───── PROVIDED TEXT

Thursday, August 7, 2014

Mothers And Sons

Holding Sidney for the first time at 6 days old
I'm a mother of a boy. Most days it is simultaneously exhausting yet wonderful, trying and bewildering. It is the toughest job I have ever had but one I wouldn't trade it for anything. We don't host tea parties or play with dolls in our house, rather the name of the games are soldier and rescue themed activities, watching Star Wars, and as of late, learning about bugs and snakes. And I'm learning right along with Sidney since none of these are activities or interests I had as a child. Airplanes, sirens zombies and sticks are currently what is really exciting as are books about the body functions, monster trucks and space ships. In a short time I've learned more about building with Legos, flying toy airplanes and properly racing matchboxes than I ever thought I would. I'm finally understanding how it is possible for the knees of jeans to always be worn through and as Sidney learns to differentiate between boys and girls am being told that girls are yucky. (But according to Sidney, mommy is an exception since I'm not a girl, I'm just mommy). Yes, this is apparently what life with a son is like. It is not a life I ever imagined but it is pretty darn good.

Attending his first Mount Holyoke College
reunion at six months

But what I am really learning through all of this is that boys and their mothers truly have a special bond that is like no other relationship. I see it in my own adult husband and his mother and I am increasingly seeing it between my own son and myself. Mothers are the first women in their sons lives and for many men, hold that place of honor for life. Other females may come and go but as mothers, we remain the one constant. We are the care givers; the first ones they turn to when they are hurt or sad, when they need nourishment or clean socks. I'm sure no mother thinks a woman is good enough for her son and as much as I'd like to think I'll feel differently, I'm sure I will be just as skeptical about any girl Sidney chooses to bring home. That just seems to be the way it is. And ultimately, we are also the ones who help shape their vision of what women are like. (Now tell me that isn't a big responsibility to shoulder).

──────────
───── DATASET CONTENT

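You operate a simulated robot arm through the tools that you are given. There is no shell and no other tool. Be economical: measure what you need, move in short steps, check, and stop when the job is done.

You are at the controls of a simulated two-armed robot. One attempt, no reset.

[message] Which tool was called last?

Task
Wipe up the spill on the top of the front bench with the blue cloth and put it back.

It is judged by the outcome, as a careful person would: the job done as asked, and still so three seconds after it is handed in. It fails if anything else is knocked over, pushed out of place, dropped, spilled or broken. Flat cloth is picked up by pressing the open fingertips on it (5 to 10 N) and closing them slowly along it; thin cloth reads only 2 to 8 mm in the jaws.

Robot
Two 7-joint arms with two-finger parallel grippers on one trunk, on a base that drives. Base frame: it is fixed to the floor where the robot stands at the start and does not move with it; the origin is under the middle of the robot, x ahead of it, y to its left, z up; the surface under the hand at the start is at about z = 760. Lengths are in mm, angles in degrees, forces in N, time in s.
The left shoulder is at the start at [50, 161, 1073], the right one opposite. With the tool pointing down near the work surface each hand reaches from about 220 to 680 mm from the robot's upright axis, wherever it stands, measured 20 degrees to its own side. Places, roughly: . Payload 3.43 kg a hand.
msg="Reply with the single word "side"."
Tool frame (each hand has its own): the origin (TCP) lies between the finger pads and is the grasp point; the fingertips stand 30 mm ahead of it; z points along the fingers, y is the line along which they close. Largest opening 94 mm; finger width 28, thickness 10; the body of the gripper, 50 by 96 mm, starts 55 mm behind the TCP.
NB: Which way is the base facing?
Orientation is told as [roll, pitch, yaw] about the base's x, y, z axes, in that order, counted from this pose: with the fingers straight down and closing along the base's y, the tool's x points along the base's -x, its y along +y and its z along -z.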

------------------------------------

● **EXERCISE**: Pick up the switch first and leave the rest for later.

──────────

● **EXERCISE**: How does the provided text go on? Write the next part.

● **RESULT FOR THIS EXERCISE**:
This summer has marked a turning point in my relationship with my son. For the first time I am not working and am his true primary caregiver, in many cases spending every waking moment with him each day. I know many mothers fulfill this role from day one but for me, after all this time, I am finally the person who wakes him every morning and with Glenn back in Belgium, the one who puts him to bed each evening. This means I am spending a lot of time with Sidney and I am realizing what a truly neat, if not trying at times, kid he really is. The boy has more energy than I thought was humanly possible but he also has a quick wit and a photographic memory for places he has been and things he has heard. I dare say that this summer he is teaching me just as much as I am teaching him.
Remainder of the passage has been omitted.